This section provides a Java program that simulates the deadlock example - 5 Dining Philosophers.
The story of 5 dining philosophers is the most interesting illustration of the
deadlock problem. Here is the version of the story from the "The Java Tutorial" by
Sun Microsystems.
"Five philosophers are sitting at a round table. In front of each philosopher is
a bowl of rice. Between each pair of philosophers is one chopstick. Before an
individual philosopher can take a bite of rice, he must have two chopsticks,
one taken from the left, and one taken from the right.
The philosophers must find some way to share chopsticks such that they all get to eat.
"
Deadlock will occur in this story, if all philosophers are taking the chopstick
from the left side at the same time, and no one is willing to put down the chopstick
until he gets the chopstick on the right side.

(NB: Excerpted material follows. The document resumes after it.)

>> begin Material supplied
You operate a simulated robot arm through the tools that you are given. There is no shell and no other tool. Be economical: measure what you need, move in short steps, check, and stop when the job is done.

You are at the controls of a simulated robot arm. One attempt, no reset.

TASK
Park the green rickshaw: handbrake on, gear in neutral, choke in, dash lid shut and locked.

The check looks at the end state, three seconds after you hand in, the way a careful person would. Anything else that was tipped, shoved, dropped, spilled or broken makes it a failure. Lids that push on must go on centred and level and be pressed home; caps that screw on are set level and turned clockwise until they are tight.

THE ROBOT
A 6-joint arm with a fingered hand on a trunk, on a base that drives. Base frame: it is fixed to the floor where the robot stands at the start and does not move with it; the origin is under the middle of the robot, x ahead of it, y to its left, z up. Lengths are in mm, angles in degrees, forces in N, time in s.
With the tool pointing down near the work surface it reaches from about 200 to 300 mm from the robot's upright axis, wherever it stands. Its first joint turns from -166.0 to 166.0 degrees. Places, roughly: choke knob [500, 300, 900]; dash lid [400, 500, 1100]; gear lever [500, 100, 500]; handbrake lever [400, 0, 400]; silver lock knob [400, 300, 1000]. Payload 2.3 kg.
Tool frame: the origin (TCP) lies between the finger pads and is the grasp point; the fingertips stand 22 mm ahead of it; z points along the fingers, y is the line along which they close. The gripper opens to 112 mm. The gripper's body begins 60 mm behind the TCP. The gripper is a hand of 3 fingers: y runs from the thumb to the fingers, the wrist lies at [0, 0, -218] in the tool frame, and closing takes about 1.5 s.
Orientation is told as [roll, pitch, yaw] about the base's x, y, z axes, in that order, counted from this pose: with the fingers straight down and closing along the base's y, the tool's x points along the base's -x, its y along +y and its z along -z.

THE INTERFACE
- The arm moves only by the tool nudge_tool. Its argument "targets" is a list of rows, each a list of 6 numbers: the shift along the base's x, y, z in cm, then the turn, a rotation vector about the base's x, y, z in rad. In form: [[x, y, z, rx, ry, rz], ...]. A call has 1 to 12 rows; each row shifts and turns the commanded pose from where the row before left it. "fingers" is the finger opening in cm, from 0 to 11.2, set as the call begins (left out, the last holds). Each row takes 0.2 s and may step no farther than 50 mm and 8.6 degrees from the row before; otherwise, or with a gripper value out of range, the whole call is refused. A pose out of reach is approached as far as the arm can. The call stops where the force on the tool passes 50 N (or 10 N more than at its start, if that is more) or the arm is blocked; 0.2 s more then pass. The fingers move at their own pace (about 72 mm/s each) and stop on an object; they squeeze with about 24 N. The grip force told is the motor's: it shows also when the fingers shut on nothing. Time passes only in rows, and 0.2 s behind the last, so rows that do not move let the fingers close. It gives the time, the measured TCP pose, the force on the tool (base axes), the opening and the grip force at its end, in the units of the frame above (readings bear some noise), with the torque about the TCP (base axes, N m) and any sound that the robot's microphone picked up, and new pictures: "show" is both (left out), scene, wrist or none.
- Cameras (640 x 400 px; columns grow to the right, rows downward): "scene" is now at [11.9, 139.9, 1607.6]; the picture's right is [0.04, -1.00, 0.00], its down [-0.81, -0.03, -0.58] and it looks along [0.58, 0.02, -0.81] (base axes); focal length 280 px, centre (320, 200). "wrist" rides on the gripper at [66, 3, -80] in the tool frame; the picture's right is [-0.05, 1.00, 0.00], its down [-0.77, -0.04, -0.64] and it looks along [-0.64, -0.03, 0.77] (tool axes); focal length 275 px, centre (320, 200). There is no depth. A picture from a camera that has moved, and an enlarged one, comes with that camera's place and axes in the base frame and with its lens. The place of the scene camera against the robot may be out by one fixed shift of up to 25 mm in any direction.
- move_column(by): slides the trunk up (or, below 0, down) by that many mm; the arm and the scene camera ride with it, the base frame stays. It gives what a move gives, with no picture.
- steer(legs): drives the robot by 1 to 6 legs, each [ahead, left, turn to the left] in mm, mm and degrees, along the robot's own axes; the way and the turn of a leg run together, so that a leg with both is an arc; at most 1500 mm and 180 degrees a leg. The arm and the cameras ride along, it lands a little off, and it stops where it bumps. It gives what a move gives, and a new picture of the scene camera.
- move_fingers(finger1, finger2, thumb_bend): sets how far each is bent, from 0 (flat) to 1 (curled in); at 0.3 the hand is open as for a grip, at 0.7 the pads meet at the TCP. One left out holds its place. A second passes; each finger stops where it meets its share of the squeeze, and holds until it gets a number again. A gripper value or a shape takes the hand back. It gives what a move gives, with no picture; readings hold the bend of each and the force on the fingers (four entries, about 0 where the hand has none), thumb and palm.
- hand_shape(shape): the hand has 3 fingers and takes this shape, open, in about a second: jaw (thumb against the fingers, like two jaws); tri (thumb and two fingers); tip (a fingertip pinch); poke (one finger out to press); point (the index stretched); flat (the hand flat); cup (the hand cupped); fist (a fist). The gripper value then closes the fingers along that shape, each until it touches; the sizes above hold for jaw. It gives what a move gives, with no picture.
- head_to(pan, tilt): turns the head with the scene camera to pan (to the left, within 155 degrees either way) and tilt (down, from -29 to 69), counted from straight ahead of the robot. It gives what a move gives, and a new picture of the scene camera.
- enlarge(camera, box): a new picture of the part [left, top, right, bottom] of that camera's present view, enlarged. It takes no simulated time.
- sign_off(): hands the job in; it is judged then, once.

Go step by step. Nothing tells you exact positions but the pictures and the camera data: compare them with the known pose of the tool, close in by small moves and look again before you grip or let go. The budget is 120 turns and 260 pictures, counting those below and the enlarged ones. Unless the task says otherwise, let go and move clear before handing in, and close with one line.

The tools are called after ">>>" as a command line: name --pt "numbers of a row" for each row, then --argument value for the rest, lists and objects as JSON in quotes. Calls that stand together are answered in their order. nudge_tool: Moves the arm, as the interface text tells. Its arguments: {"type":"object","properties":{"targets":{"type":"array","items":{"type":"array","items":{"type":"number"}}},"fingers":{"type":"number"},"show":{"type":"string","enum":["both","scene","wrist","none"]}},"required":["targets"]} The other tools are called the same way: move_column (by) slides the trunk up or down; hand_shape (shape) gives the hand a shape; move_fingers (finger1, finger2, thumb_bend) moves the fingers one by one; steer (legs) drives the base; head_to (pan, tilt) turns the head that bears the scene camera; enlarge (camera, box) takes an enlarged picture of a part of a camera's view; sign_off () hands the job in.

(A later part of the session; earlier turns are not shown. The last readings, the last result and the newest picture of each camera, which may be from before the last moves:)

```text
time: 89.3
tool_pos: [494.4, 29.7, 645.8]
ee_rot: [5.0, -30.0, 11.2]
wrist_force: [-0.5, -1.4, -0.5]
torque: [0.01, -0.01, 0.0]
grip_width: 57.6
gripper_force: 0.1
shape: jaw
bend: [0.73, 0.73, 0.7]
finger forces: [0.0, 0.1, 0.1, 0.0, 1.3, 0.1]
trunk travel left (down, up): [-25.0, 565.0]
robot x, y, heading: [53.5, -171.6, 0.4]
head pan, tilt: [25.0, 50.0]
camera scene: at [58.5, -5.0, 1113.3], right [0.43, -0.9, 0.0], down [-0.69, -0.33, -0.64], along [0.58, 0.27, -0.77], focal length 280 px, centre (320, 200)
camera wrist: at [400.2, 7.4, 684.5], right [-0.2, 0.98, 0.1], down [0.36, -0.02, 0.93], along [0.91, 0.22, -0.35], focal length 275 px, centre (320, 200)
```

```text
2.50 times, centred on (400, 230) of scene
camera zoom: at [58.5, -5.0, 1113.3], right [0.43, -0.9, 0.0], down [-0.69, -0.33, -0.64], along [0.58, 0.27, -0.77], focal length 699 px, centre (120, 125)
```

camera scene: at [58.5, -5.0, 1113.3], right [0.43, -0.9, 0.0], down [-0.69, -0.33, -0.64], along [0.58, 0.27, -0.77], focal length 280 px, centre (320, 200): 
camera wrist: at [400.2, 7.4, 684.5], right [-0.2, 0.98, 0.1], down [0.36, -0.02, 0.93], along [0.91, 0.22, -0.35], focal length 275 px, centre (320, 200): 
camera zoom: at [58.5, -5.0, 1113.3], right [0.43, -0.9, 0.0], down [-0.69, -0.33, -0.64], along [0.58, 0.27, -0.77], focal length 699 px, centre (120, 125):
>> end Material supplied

Here is a Java program to simulate the story:
/**
* DinerThread.java
* Copyright (c) 2002 by Dr. Herong Yang
*/
import java.util.*;
public class DinerThread extends Thread {
public static final int numberOfThreads = 5;
public static Object[] listOfLocks = new Object[numberOfThreads];
public static char[] dinerTable = new char[4*numberOfThreads];
public static char[] lockedDiner = new char[4*numberOfThreads];
public static Random randomGenerator = new Random();
public static int unitOfTime = 500;
private int threadIndex;
public static void main(String[] a) {
for (int i=0; i<numberOfThreads; i++) listOfLocks[i] =
new Object();
for (int i=0; i<numberOfThreads; i++) {
dinerTable[4*i] = '|';
dinerTable[4*i+1] = ' ';
dinerTable[4*i+2] = '-';
dinerTable[4*i+3] = ' ';
lockedDiner[4*i] = ' ';
lockedDiner[4*i+1] = '|';
lockedDiner[4*i+2] = '=';
lockedDiner[4*i+3] = ' ';
}
for (int i=0; i<numberOfThreads; i++) {
Thread t = new DinerThread(i);
t.setDaemon(true);
t.start();
}
String lockedString = new String(lockedDiner);
System.out.println("The diner table:");
long step = 0;
while (true) {
step++;
System.out.println((new String(dinerTable))+" "+step);
if (lockedString.equals(new String(dinerTable)))
break;
try {
Thread.sleep(unitOfTime);
} catch (InterruptedException e) {
System.out.println("Interrupted.");
}
}
System.out.println("The diner is locked.");
}
public DinerThread(int i) {
threadIndex = i;
}
public void run() {
while (!isInterrupted()) {
try {
sleep(unitOfTime*randomGenerator.nextInt(6));
} catch (InterruptedException e) {
break;
}
// Try to get the chopstick on the left
Object leftLock = listOfLocks[threadIndex];
synchronized (leftLock) {
int i = 4*threadIndex;
dinerTable[i] = ' ';
dinerTable[i+1] = '|';
dinerTable[i+2] = '=';
try {
sleep(unitOfTime*1);
} catch (InterruptedException e) {
break;
}
// Try to get the chopstick on the right
Object rightLock =
listOfLocks[(threadIndex+1)%numberOfThreads];
synchronized (rightLock) {
dinerTable[i+2] = 'o';
dinerTable[i+3] = '|';
dinerTable[(i+4)%(4*numberOfThreads)] = ' ';
try {
sleep(unitOfTime*1);
} catch (InterruptedException e) {
break;
}
dinerTable[i] = '|';
dinerTable[i+1] = ' ';
dinerTable[i+2] = '-';
dinerTable[i+3] = ' ';
dinerTable[(i+4)%(4*numberOfThreads)] = '|';
}
}
}
}
}
In the program, the diner table is represented by an array of characters.
'|' represents a chopstick, '-', '=' and 'o' represent a philosopher with
no chopstick, one chopstick and two chopsticks respectively.
There are 5 threads representing the 5 philosophers. Each of them will pause
for some time before trying to synchronize with the lock that is associated
with the chopstick on the left side. Once passed the first synchronization,
the thread will take the chopstick on the left side, and continue to try
to synchronize with the lock that is associated with the chopstick
on the right side. Once passed the second synchronization, the thread will
take the chopstick on the right side, and hold both chopsticks for a moment.
The threads will then put back both chopsticks and release both locks.
Execute the program several times. You will see that it behaves differently each time.
But soon or later, the diner table will be locked with each thread holding
a lock that is needed by the thread on the left side, and waiting for a lock
that is held by the thread on the right side.